Transcripts of simulated robot work

↓

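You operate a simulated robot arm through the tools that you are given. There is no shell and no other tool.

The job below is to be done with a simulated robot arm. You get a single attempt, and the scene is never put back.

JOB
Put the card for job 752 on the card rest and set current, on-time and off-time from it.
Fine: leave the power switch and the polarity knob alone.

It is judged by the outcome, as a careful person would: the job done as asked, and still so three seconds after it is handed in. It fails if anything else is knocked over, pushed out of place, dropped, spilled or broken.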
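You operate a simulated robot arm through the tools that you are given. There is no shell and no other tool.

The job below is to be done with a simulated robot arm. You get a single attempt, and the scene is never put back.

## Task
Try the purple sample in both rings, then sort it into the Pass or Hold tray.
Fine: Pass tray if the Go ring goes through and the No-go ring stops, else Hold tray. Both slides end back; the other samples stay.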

↑
↓

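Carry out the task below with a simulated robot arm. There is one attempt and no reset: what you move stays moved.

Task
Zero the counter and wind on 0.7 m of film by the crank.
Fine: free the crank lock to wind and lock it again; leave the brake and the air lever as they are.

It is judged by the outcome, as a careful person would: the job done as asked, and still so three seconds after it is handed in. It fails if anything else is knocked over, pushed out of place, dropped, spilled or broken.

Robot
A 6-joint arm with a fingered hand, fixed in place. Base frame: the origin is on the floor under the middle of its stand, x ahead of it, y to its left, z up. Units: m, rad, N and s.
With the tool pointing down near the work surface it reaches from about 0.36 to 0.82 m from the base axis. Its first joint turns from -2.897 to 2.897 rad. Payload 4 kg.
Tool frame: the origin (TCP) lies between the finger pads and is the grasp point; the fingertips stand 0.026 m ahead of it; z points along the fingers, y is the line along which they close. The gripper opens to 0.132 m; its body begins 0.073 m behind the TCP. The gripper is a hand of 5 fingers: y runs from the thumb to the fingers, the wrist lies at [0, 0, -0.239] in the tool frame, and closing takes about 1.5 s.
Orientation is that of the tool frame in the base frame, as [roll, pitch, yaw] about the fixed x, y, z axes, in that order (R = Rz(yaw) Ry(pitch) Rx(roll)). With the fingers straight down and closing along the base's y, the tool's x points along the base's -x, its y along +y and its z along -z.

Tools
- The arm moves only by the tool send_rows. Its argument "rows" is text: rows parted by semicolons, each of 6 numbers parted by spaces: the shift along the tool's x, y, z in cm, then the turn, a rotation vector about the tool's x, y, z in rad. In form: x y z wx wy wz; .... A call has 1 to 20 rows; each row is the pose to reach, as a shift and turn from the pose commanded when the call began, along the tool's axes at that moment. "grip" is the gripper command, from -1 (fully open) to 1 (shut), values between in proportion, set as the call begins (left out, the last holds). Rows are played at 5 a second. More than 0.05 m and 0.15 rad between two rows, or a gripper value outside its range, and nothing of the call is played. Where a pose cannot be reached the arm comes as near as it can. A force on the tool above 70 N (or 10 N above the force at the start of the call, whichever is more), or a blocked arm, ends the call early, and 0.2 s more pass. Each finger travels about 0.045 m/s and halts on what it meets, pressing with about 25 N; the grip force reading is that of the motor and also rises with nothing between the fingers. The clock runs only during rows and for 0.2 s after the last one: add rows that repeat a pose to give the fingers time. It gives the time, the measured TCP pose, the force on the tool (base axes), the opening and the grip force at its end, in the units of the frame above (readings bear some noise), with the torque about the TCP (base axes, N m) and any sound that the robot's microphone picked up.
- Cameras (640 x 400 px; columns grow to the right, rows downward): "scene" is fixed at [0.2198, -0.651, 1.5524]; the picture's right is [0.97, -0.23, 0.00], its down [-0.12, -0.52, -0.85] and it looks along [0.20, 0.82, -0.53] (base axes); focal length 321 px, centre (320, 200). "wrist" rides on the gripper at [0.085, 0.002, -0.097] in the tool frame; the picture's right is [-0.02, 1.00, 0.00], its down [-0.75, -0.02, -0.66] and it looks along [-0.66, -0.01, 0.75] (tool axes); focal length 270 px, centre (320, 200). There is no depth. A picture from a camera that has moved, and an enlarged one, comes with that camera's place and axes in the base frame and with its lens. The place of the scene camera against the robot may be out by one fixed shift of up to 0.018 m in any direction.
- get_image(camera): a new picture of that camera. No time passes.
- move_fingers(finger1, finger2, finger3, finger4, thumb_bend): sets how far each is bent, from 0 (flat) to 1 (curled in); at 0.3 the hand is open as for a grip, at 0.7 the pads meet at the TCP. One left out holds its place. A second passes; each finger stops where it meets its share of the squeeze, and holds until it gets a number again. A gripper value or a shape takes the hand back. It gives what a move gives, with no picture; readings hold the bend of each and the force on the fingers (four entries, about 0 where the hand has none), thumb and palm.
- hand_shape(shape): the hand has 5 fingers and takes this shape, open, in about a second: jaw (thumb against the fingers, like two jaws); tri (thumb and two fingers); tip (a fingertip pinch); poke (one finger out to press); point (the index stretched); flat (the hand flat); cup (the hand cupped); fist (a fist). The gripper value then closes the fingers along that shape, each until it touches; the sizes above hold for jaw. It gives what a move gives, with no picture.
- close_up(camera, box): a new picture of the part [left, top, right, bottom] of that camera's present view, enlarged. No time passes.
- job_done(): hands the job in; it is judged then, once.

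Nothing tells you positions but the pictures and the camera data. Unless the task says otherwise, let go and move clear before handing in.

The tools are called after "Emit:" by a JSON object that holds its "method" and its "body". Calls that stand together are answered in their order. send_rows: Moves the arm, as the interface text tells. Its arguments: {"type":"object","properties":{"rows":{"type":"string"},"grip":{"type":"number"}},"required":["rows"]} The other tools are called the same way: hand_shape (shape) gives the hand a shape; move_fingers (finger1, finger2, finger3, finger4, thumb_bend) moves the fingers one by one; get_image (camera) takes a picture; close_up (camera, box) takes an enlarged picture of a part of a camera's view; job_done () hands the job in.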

↑

| REQUIRED TASK |
Within the listing above, give again exactly every line from the line with "Zero the counter" through the line with "Tool frame: the", both included, and no other line.

| WRITTEN ANSWER |
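Zero the counter and wind on 0.7 m of film by the crank.
Fine: free the crank lock to wind and lock it again; leave the brake and the air lever as they are.

It is judged by the outcome, as a careful person would: the job done as asked, and still so three seconds after it is handed in. It fails if anything else is knocked over, pushed out of place, dropped, spilled or broken.

Robot
A 6-joint arm with a fingered hand, fixed in place. Base frame: the origin is on the floor under the middle of its stand, x ahead of it, y to its left, z up. Units: m, rad, N and s.
With the tool pointing down near the work surface it reaches from about 0.36 to 0.82 m from the base axis. Its first joint turns from -2.897 to 2.897 rad. Payload 4 kg.
Tool frame: the origin (TCP) lies between the finger pads and is the grasp point; the fingertips stand 0.026 m ahead of it; z points along the fingers, y is the line along which they close. The gripper opens to 0.132 m; its body begins 0.073 m behind the TCP. The gripper is a hand of 5 fingers: y runs from the thumb to the fingers, the wrist lies at [0, 0, -0.239] in the tool frame, and closing takes about 1.5 s.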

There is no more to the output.